Short task:
Reproduce the entire listing word for word.
─── Supplied material
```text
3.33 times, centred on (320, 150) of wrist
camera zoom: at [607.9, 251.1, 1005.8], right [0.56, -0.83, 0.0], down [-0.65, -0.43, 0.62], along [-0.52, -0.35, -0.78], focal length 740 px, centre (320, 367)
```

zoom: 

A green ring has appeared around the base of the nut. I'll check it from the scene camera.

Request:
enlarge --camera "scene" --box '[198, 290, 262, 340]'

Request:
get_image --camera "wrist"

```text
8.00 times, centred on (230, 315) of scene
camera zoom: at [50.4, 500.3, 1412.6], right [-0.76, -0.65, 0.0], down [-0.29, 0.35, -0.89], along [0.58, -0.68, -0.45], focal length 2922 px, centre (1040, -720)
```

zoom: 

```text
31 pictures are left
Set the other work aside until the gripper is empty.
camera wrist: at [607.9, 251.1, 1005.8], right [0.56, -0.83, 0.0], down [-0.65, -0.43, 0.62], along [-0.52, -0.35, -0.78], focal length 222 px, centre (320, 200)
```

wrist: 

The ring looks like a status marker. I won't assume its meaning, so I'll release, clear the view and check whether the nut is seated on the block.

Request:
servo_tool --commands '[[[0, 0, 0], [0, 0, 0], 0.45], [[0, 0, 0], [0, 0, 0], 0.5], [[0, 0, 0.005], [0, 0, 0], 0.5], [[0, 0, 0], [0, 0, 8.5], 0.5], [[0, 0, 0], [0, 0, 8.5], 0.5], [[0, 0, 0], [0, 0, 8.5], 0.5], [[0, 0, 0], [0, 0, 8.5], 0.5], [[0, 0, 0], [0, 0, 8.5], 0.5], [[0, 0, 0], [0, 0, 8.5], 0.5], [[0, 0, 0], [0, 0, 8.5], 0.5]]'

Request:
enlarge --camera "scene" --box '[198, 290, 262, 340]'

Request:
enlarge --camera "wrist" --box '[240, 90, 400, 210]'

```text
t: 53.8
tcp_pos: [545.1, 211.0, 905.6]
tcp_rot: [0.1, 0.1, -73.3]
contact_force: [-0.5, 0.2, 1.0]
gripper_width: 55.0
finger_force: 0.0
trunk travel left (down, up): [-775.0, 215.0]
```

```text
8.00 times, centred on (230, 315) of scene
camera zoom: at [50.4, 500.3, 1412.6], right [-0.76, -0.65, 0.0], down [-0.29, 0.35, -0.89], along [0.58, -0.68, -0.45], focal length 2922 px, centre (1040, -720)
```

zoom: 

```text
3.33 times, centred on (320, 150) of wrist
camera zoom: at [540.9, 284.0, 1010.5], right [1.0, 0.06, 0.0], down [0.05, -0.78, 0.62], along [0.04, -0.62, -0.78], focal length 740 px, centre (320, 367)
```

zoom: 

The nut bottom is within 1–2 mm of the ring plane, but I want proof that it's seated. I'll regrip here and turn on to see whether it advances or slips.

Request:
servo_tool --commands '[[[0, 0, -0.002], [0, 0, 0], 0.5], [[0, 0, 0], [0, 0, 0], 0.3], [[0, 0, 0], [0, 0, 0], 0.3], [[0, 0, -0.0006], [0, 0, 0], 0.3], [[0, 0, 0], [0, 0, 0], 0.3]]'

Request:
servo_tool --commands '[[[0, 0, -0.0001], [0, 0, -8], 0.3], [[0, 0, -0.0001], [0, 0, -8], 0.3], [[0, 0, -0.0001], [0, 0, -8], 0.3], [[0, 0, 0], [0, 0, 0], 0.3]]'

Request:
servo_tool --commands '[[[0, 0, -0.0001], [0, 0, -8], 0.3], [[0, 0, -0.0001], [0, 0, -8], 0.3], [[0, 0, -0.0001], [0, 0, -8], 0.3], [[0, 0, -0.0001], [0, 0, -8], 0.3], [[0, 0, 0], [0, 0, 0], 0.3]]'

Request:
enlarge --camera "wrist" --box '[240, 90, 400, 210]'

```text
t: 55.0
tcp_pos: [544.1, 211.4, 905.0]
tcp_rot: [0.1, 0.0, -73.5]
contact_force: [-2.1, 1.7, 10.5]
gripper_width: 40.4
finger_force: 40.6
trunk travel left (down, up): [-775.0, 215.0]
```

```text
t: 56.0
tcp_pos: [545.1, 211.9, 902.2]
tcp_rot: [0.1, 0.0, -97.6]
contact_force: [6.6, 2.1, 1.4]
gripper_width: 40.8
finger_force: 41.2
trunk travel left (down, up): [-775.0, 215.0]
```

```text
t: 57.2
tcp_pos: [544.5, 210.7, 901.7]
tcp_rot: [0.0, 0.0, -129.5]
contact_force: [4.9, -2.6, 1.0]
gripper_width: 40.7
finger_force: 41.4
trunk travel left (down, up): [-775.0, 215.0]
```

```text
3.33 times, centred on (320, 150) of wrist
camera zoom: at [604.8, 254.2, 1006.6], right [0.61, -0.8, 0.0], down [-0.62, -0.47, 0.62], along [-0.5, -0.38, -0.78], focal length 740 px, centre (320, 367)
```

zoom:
──────
Output below:
```text
3.33 times, centred on (320, 150) of wrist
camera zoom: at [607.9, 251.1, 1005.8], right [0.56, -0.83, 0.0], down [-0.65, -0.43, 0.62], along [-0.52, -0.35, -0.78], focal length 740 px, centre (320, 367)
```

zoom: 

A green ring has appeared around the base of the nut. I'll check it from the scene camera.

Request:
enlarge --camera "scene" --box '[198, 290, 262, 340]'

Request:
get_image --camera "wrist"

```text
8.00 times, centred on (230, 315) of scene
camera zoom: at [50.4, 500.3, 1412.6], right [-0.76, -0.65, 0.0], down [-0.29, 0.35, -0.89], along [0.58, -0.68, -0.45], focal length 2922 px, centre (1040, -720)
```

zoom: 

```text
31 pictures are left
Set the other work aside until the gripper is empty.
camera wrist: at [607.9, 251.1, 1005.8], right [0.56, -0.83, 0.0], down [-0.65, -0.43, 0.62], along [-0.52, -0.35, -0.78], focal length 222 px, centre (320, 200)
```

wrist: 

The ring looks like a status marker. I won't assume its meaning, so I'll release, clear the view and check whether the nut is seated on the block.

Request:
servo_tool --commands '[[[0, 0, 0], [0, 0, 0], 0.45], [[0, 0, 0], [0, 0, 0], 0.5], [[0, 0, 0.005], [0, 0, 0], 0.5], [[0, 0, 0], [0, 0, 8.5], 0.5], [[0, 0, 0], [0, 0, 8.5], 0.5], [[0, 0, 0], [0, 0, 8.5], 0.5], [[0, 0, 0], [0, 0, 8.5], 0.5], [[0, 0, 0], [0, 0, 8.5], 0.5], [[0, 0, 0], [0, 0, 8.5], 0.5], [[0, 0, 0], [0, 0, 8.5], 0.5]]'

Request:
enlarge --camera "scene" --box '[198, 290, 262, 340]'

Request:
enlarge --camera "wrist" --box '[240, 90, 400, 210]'

```text
t: 53.8
tcp_pos: [545.1, 211.0, 905.6]
tcp_rot: [0.1, 0.1, -73.3]
contact_force: [-0.5, 0.2, 1.0]
gripper_width: 55.0
finger_force: 0.0
trunk travel left (down, up): [-775.0, 215.0]
```

```text
8.00 times, centred on (230, 315) of scene
camera zoom: at [50.4, 500.3, 1412.6], right [-0.76, -0.65, 0.0], down [-0.29, 0.35, -0.89], along [0.58, -0.68, -0.45], focal length 2922 px, centre (1040, -720)
```

zoom: 

```text
3.33 times, centred on (320, 150) of wrist
camera zoom: at [540.9, 284.0, 1010.5], right [1.0, 0.06, 0.0], down [0.05, -0.78, 0.62], along [0.04, -0.62, -0.78], focal length 740 px, centre (320, 367)
```

zoom: 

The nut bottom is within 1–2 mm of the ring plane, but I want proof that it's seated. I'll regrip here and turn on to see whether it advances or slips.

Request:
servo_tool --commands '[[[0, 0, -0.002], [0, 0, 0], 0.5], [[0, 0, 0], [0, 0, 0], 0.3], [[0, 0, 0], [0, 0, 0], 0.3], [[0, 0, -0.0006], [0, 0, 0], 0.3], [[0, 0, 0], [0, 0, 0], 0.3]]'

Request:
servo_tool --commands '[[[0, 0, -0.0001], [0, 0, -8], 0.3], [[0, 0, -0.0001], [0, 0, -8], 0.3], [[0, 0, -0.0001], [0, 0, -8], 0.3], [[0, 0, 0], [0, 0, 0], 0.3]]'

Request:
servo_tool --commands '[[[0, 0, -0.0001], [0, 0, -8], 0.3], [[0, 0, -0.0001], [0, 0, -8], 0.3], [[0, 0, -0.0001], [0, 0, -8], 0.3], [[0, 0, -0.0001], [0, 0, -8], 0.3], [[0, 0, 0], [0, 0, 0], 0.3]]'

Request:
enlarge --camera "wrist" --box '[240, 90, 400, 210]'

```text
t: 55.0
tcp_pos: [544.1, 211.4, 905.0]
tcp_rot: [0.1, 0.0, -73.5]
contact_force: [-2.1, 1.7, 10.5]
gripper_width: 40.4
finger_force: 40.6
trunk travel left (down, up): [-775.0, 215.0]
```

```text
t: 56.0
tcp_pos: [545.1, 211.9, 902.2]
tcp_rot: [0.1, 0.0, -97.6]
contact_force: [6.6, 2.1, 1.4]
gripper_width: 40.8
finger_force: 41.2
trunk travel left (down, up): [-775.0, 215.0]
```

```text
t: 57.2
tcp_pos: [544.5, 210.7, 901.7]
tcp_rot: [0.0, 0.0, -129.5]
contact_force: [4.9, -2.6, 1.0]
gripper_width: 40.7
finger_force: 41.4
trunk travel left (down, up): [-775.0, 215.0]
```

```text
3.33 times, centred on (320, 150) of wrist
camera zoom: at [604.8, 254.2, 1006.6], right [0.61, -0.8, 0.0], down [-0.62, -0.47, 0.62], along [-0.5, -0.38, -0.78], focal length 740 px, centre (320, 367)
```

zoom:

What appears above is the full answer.